In 1983, President Evans was inaugurated as the college’s second president. One of his early actions was to appoint a 12-member taskforce to discuss adding intercollegiate athletics as a means of enhancing student development. Students signaled their support by voting 946-478 to double their instructionally related activities fee to $20 to fund a CSCSB intercollegiate athletics program.
The year 1984 brought a transformative change as CSCSB officially became a university when the California Postsecondary Commission ratified the CSU Board of Trustees’ certification that the institution had met necessary requirements to be a university in the CSU system. Another campus milestone achieved was a 10-year accreditation by the Western Association of Schools and Colleges. Incoming freshmen and transfer students were now required by the CSU Board of Trustees to meet basic admissions requirements of college preparatory English (four years) and math (two years).
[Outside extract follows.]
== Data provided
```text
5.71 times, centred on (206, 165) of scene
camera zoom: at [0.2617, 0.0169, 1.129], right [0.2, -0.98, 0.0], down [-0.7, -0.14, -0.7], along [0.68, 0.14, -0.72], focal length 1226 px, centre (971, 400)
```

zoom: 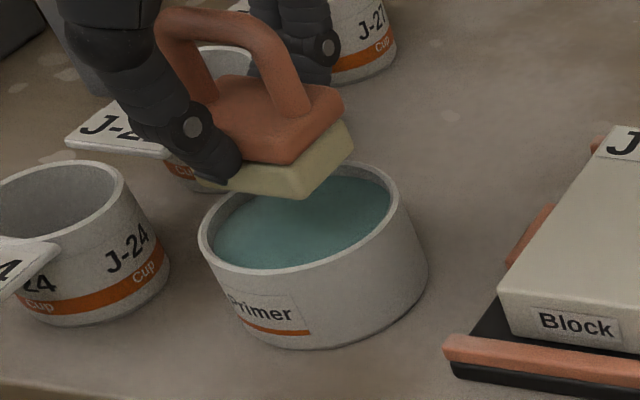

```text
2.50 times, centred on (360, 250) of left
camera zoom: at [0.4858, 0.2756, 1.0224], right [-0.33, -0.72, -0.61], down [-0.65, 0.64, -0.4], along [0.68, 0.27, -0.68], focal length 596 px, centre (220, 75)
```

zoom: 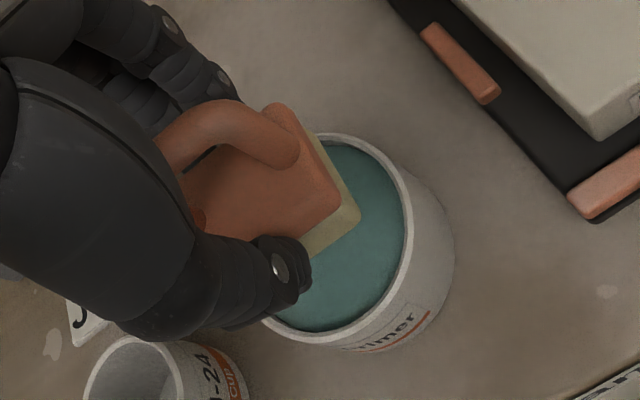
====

But 1984 was not done yet. The university’s intercollegiate athletics efforts continued to bear fruit as the National Collegiate Athletic Association (NCAA) accepted CSUSB as a member of Division III and authorized the school to compete in eight intercollegiate sports. The first NCAA-sponsored athletic contest involving CSUSB was a 4-3 men’s soccer victory over the University of Redlands. And the coyote became the official mascot.
Intercollegiate athletics continued their march forward in 1985, when Ruben Mendoza and Tim Stretch of the men’s tennis team qualified for the NCAA Division III National Championship tournament and made it to the quarterfinals in doubles. The volleyball team hosted its first tournament, which was co-sponsored by the Soroptimist Club of San Bernardino. Participants included CSUSB, Whittier, Claremont and Master colleges.
That year’s summer session had a record enrollment of 1,425 students in five sessions or attending special workshops in August. A fall 1985 enrollment of 6,519, an 11.5% gain over the previous fall, was the greatest increase in one quarter in the history of the university. A special convocation marked the 20th anniversary of the campus.
1985 also brought with it the establishment of the Advising Center. Five mobile units, located between the Student Services Building and the Child Care Center, opened to provide temporary faculty offices. The library received a 60-day free trial of InfoTrace, an automated reference database system, which had access to information from 1,000 periodicals (from 1982-1985) and two newspapers (past 60 days). A Faculty Computer Users Committee was established to determine the computer needs of faculty and to make recommendations for a five-year plan.
CSUSB established a formal presence in Riverside County in 1986 when the Coachella Valley Center satellite campus opened at the College of the Desert. The university offered junior, senior and graduate-level classes in 15 different programs. The first Homecoming Weekend was celebrated around Coyote basketball. A record 3,007 students signed up for classes in the university’s first computer-assisted registration. Six concerts comprised the university’s first Summer Entertainment Series.
Enrollment continued to grow: Spring 1986 enrollment was 6,338 students, a 13.8% increase over spring 1985; 7,444 students enrolled at CSUSB in fall, a 14% increase above the official student population for fall 1985. The 20th Commencement graduated 1,170 students. The 50th degree program, a bachelor of science in foods and nutrition, was offered. Construction began on the Faculty Office Building, designed to accommodate 81 faculty plus administrative offices for the schools of Education and Social and Behavioral Sciences. And the new campus radio station, KSSB, began broadcasting.
In 1987, census data recorded an enrollment of 8,376 students, an increase of 12.5% over fall 1986. The campus became that year’s leader in the CSU for enrollment growth. A groundbreaking was held for a 3,863 square-foot addition to the bookstore. The campus banned smoking in hallways and stairs. And 1,369 seniors and graduate students were part of the class of ’87. The Coachella Valley Center enrolled 403 students, representing an increase of 70% over the previous fall.
A dedication ceremony was held for the Coachella Valley Center in 1988; 51 class sections were offered through an instructional television hook-up with the San Bernardino campus. The university implemented its second joint Ph.D. program with Zagazig University in Egypt. And men’s golf finished in third place at the NCAA Division III national championship. Women’s volleyball advanced to the NCAA Division III West Regional title match. The CSU Board of Trustees announced that incoming freshmen and transfer students were now required to meet expanded admissions requirements: four years of college preparatory English, three years of college preparatory math, one year of a laboratory science, two years of a foreign language, one year of U.S. history/government, one year of visual/performing arts, and three years of electives.
The year 1989 brought the decade to a close. The university made a major change in its curriculum with a shift from 5 units course credits to four units course credits. The honors program was inaugurated to enhance diversity on campus. The library signed a contract with NOTIS Systems to be a beta test site for KEYNOTIS, an integrated online public access catalog. And men’s basketball became the first CSUSB team to host an NCAA tournament playoff game, losing in the Division III West Regional in the first round.